SOURCE EXCERPT:
═══
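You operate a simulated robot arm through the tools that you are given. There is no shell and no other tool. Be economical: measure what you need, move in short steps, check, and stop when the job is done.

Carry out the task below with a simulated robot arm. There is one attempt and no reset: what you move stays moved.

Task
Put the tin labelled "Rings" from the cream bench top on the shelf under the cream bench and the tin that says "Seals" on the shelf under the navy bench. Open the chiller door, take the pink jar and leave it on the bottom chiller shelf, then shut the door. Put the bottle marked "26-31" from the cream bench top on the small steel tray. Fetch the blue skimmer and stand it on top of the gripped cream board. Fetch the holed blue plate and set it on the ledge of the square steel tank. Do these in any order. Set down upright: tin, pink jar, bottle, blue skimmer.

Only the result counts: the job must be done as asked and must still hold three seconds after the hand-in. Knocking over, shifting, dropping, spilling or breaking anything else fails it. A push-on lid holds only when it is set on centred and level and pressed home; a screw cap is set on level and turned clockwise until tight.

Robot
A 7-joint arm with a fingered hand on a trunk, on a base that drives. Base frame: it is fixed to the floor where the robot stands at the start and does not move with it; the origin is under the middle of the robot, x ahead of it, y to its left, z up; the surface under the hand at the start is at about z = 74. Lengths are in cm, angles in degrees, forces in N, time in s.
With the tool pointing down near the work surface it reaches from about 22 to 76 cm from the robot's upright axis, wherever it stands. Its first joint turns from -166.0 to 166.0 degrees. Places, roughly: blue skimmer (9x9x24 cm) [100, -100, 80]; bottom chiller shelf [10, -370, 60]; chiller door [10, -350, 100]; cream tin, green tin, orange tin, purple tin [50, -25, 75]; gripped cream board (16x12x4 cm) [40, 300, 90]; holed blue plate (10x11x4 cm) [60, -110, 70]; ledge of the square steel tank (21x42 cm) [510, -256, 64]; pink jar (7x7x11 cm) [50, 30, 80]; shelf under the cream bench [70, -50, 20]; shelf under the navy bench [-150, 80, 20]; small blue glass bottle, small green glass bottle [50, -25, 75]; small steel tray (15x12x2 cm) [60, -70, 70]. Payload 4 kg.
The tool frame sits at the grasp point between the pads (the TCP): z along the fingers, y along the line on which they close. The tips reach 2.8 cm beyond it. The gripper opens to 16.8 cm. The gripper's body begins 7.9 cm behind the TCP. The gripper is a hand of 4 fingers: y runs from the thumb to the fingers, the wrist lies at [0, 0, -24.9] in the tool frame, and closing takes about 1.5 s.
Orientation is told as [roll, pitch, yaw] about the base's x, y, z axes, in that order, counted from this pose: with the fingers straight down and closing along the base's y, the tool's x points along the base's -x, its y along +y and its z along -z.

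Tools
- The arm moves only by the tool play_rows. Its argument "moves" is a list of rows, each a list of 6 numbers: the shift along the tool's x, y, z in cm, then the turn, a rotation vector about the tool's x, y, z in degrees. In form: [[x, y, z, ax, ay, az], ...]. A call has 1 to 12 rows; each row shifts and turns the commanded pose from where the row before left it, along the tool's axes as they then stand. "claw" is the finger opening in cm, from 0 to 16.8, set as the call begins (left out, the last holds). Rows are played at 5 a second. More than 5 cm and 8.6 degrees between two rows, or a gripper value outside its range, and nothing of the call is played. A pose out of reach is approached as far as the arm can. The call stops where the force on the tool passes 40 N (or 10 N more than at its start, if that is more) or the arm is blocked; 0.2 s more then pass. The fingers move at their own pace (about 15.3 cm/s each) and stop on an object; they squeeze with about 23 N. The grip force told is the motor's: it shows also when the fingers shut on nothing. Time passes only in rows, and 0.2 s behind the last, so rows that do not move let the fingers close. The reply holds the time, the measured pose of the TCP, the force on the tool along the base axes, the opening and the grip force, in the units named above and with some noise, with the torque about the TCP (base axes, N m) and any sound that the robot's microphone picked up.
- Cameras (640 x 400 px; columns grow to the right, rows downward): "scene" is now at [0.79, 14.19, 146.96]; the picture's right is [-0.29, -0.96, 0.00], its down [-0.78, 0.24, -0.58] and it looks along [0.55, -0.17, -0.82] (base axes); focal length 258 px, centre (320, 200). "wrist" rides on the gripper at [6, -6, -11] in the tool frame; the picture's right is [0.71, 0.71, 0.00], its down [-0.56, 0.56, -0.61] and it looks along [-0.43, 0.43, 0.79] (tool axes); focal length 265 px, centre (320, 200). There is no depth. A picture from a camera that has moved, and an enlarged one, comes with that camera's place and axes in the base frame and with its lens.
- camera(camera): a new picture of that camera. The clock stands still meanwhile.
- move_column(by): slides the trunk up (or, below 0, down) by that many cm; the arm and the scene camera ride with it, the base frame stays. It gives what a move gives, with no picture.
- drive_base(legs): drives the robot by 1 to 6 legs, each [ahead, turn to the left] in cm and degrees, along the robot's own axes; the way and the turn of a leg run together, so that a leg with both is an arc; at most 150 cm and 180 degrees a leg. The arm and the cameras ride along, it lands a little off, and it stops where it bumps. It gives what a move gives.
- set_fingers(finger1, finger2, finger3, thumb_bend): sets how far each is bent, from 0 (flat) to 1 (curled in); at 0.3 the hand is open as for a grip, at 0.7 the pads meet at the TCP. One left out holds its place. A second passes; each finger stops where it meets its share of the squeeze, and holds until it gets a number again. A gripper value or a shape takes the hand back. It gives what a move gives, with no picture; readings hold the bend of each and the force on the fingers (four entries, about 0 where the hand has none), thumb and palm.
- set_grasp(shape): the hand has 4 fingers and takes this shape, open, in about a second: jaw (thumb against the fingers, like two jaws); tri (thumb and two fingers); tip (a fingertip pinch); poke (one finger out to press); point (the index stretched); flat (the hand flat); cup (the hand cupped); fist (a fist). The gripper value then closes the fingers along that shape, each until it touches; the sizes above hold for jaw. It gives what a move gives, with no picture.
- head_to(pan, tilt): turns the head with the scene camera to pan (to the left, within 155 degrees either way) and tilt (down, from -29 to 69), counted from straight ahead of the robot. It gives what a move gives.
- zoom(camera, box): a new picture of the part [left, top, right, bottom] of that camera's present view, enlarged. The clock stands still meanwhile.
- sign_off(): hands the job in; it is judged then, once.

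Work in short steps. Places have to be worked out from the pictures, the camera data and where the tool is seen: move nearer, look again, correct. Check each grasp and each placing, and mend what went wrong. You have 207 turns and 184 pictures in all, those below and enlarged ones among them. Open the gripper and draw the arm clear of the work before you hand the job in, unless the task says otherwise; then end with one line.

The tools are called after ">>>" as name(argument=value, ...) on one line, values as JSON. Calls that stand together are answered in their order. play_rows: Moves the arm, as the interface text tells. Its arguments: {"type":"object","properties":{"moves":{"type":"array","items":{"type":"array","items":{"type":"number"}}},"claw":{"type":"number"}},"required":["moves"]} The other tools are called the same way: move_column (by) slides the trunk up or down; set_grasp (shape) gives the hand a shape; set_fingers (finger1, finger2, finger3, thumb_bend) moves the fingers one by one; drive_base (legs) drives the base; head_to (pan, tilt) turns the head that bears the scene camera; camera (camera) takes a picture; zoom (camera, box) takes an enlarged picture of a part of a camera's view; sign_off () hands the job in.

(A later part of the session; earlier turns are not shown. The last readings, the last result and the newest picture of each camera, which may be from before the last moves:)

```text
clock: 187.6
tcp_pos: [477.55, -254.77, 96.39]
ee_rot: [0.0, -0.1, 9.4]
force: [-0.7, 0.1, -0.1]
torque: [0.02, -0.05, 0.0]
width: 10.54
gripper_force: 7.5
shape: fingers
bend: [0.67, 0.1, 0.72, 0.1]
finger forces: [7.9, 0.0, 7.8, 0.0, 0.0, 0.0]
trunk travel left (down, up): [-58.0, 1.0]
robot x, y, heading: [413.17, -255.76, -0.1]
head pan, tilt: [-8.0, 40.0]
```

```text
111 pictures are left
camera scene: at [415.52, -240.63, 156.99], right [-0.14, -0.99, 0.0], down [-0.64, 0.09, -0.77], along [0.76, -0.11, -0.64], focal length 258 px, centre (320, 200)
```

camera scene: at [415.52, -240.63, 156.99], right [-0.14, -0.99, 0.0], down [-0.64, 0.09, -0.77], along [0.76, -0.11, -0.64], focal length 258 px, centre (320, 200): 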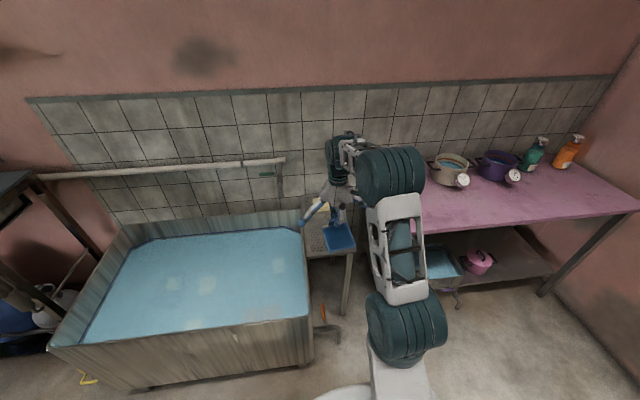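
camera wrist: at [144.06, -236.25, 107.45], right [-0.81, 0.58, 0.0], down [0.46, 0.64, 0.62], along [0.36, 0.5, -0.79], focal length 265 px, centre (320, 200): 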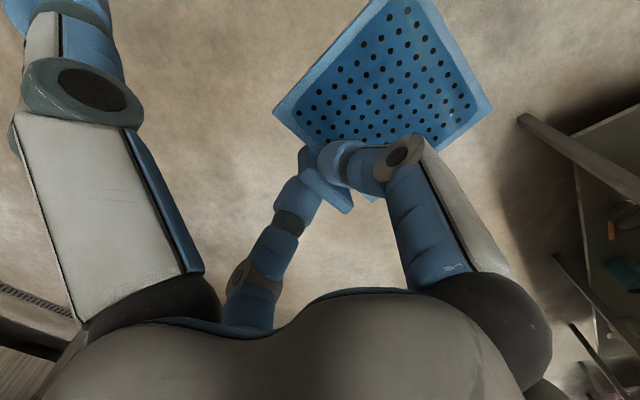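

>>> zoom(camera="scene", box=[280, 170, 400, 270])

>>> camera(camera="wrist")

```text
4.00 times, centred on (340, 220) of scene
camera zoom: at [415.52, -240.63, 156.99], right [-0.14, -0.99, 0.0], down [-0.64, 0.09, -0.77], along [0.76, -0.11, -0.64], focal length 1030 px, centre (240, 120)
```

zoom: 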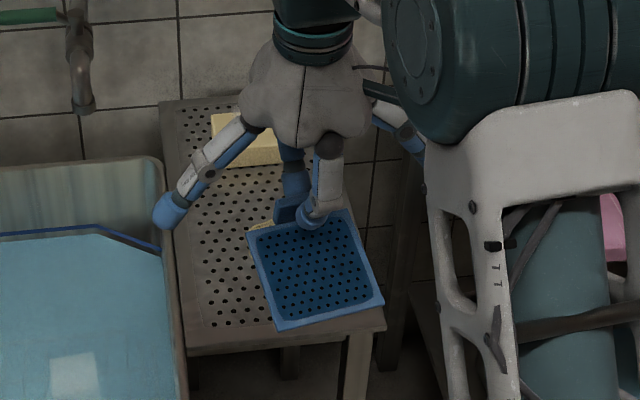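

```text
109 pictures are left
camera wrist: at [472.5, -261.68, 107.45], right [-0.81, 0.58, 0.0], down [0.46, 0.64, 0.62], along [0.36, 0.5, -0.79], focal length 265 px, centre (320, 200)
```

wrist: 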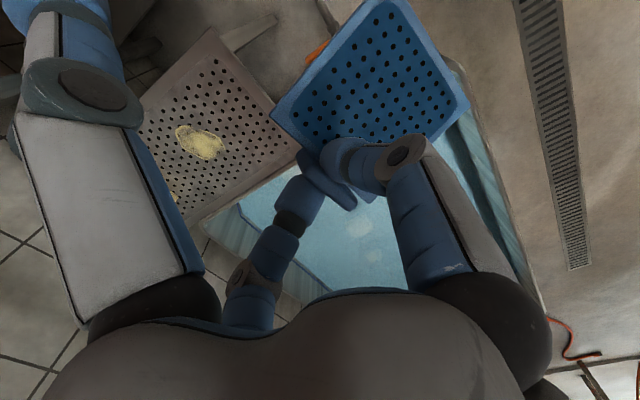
═══
EXTRACT PROVIDED:
Cop shoots blind 13lb family dog claiming he thought it had "rabies"

"I see a dog that is walking around blindly," says Sturgeon, Missouri police officer Myron Woodson. " I don't know the dog is blind." And then: "I don't enjoy shooting dogs." When challenged by the dog's owner, Nick Hunter: "What am I supposed to do we don't have freaking animal control?"

Woodson had just shot dead a blind, 13-pound shih tzu, and it wasn't even resisting. Here's the department making excuses:

"On 5/19/2024 at 1717, the Sturgeon Police Department ("SPD") received a call out for an injured animal at large. An Officer with SPD arrived and located the animal. The SPD Officer immediately noticed the dog was behaving strangely and displaying signs of possible injuries and/or what the officer perceived to be rabid behavior. The SPD Officer also noticed the animal did not have a collar or tags. The SPD Officer made numerous attempts to capture the dog using the catch pole. Based on the behavior exhibited by the dog, believing the dog to be severely injured or infected with rabies, and as the officer feared being bitten and being infected with rabies, the SPD officer felt that his only option was to put the animal down. It was later learned that the animal's behavior was because the animal was blind. Unfortunately, the animal's lack of a collar or tags influenced the SPD Officer's decision to put the animal down due to his belief that the animal was injured, sick and abandoned."
═══
GOAL: Continue the extract provided that opens with "Cop shoots blind".

EXERCISE ANSWER:
Cops kill dogs in staggering numbers: more than ten thousand of them a year. It comes from their training, which is to escalate violently in pursuit of a notional safety that exists mostly to justify that use of violence. And it comes from their inclination: the job attracts angry, violent people who are always looking for that unsafe place.

Woodson killed the dog in front of the children it had not hurt, attacked or otherwise menaced:

In the letter, the resident said, "neighborhood children were in the side yards playing and my family was within close perimeter" when the weapon was fired. The resident said their 17-year-old daughter witnessed the dog get shot by the officer.  

Regina Adams-Miller, a Sturgeon resident, said she was concerned that the officer discharged his firearm at all but especially without warning in a resident's backyard.

No need to pussyfoot around: the most likely reason Woodson killed the dog is because the circumstances allowed him to get away with killing the dog.